▶ **INFORMATION SHOWN**

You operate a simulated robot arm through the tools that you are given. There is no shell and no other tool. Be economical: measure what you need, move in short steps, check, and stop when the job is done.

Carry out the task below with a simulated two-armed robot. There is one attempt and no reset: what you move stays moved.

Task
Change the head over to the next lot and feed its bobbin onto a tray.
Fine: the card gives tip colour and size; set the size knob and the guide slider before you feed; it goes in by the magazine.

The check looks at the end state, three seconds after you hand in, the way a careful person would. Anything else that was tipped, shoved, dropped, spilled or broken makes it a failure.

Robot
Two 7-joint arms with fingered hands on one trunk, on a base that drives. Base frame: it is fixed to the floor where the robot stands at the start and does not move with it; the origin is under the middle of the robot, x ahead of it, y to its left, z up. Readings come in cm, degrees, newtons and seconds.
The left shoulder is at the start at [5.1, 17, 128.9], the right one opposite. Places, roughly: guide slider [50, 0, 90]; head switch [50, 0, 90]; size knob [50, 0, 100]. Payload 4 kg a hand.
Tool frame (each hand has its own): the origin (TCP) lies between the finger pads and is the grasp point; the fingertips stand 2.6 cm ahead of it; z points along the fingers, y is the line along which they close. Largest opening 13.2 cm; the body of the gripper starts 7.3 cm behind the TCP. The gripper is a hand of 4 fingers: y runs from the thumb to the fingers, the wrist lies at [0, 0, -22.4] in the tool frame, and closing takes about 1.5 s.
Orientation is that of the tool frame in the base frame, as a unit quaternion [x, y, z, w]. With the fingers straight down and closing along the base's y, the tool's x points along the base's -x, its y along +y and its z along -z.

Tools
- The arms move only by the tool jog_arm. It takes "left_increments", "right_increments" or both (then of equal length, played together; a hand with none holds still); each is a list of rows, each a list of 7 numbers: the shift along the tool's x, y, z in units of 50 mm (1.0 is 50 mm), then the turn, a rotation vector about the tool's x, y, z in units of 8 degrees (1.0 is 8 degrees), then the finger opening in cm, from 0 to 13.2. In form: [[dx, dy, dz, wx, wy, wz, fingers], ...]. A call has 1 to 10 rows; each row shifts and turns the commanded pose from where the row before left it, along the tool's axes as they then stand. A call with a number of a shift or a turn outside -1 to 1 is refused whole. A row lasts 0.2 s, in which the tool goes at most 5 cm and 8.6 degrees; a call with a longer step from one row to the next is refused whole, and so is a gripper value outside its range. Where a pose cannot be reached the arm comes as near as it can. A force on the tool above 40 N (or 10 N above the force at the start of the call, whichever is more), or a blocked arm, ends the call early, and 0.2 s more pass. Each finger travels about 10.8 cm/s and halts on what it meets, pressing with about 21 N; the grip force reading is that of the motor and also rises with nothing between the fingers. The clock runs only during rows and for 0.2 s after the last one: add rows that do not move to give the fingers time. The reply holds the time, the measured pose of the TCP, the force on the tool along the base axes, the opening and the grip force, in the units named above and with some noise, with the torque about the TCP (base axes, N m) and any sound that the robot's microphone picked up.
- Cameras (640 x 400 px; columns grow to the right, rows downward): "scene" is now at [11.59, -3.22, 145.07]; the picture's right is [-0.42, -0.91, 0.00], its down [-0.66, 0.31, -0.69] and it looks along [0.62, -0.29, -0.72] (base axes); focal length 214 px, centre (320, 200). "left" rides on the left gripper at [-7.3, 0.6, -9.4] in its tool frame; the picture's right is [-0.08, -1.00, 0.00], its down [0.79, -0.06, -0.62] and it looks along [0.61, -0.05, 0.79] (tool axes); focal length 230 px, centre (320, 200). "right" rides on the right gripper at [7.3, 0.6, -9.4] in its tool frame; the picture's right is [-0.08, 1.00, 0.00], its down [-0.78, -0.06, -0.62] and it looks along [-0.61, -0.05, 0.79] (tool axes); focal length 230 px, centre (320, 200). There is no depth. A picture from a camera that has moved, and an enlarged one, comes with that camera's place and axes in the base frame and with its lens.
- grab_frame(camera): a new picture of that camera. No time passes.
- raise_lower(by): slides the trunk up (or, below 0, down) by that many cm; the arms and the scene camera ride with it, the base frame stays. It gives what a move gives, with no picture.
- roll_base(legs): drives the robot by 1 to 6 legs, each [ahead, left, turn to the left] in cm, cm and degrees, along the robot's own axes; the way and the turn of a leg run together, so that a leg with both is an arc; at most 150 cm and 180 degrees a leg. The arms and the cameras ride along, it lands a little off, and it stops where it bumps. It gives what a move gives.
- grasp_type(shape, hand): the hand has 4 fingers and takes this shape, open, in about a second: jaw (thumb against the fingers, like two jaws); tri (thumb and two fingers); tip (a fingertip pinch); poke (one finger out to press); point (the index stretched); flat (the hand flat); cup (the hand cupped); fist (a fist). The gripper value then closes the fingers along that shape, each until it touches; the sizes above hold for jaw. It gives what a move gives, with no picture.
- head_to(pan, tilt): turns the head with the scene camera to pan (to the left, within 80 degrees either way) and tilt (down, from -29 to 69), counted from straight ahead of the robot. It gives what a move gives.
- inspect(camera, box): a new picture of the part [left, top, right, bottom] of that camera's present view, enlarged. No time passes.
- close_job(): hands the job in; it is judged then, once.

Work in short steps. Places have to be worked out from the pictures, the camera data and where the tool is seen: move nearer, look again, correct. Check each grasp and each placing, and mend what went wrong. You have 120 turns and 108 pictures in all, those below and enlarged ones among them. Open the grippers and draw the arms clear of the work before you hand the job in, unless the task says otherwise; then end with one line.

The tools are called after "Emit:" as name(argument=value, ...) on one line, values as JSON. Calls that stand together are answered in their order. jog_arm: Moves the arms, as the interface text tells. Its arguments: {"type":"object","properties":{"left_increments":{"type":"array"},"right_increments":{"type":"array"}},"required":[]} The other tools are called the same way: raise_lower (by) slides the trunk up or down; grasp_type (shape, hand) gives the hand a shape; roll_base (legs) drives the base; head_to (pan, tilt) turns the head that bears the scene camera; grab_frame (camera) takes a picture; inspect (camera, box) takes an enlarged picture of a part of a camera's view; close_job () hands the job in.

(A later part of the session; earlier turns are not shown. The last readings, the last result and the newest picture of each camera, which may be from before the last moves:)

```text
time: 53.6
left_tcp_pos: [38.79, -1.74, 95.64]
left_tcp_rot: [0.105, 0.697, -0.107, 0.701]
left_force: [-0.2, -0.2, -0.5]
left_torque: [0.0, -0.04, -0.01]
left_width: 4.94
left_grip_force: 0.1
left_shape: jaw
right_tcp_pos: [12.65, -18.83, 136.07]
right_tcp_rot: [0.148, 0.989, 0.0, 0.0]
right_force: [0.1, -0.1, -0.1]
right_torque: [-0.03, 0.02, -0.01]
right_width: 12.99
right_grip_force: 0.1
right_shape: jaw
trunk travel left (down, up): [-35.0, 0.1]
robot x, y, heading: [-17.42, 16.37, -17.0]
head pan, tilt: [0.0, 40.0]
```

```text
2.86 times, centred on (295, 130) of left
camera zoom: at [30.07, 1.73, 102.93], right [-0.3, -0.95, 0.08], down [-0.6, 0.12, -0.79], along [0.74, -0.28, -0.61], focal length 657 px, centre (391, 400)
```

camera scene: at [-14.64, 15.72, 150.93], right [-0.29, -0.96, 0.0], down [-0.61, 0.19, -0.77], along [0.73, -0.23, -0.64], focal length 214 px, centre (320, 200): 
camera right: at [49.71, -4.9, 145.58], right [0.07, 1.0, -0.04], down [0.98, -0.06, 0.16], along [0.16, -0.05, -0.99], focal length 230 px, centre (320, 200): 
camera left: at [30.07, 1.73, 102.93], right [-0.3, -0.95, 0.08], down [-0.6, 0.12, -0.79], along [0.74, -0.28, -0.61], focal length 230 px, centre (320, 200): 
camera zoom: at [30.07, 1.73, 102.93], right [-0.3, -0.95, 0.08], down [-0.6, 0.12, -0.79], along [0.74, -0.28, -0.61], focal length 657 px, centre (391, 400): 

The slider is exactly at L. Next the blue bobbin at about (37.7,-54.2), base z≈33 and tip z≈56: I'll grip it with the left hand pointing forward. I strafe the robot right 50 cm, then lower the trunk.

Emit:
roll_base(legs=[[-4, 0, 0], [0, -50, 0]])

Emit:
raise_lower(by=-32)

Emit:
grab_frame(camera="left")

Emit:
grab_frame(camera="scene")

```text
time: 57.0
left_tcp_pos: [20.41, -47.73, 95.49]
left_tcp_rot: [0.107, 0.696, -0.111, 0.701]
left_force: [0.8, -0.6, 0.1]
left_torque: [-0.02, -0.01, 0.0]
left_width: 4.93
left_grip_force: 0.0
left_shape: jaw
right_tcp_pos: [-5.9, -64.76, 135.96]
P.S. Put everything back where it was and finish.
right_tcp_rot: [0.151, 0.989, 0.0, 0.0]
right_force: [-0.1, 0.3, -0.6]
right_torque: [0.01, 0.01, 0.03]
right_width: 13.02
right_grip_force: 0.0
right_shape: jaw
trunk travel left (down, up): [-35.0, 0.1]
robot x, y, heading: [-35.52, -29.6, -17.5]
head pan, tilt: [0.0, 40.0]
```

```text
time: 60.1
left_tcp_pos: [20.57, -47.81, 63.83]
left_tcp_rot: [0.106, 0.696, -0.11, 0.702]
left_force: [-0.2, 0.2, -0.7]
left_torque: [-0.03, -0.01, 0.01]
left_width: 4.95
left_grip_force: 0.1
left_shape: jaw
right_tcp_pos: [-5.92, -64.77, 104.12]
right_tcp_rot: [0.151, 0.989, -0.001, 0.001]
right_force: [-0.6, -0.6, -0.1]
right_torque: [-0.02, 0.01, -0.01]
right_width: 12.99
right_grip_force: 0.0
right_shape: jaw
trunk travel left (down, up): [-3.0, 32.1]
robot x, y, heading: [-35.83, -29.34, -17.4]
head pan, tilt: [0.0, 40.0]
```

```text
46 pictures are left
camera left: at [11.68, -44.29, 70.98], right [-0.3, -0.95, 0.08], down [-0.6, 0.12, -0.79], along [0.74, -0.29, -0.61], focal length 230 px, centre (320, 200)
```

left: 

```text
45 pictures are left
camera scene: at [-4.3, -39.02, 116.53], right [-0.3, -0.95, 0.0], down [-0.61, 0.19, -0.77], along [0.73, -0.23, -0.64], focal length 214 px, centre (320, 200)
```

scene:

▶ **WRITTEN EXERCISE**
Scan the data above; copy every line where "guide" appears.

▶ **SOLUTION TO THE PROBLEM**
Fine: the card gives tip colour and size; set the size knob and the guide slider before you feed; it goes in by the magazine.
The left shoulder is at the start at [5.1, 17, 128.9], the right one opposite. Places, roughly: guide slider [50, 0, 90]; head switch [50, 0, 90]; size knob [50, 0, 100]. Payload 4 kg a hand.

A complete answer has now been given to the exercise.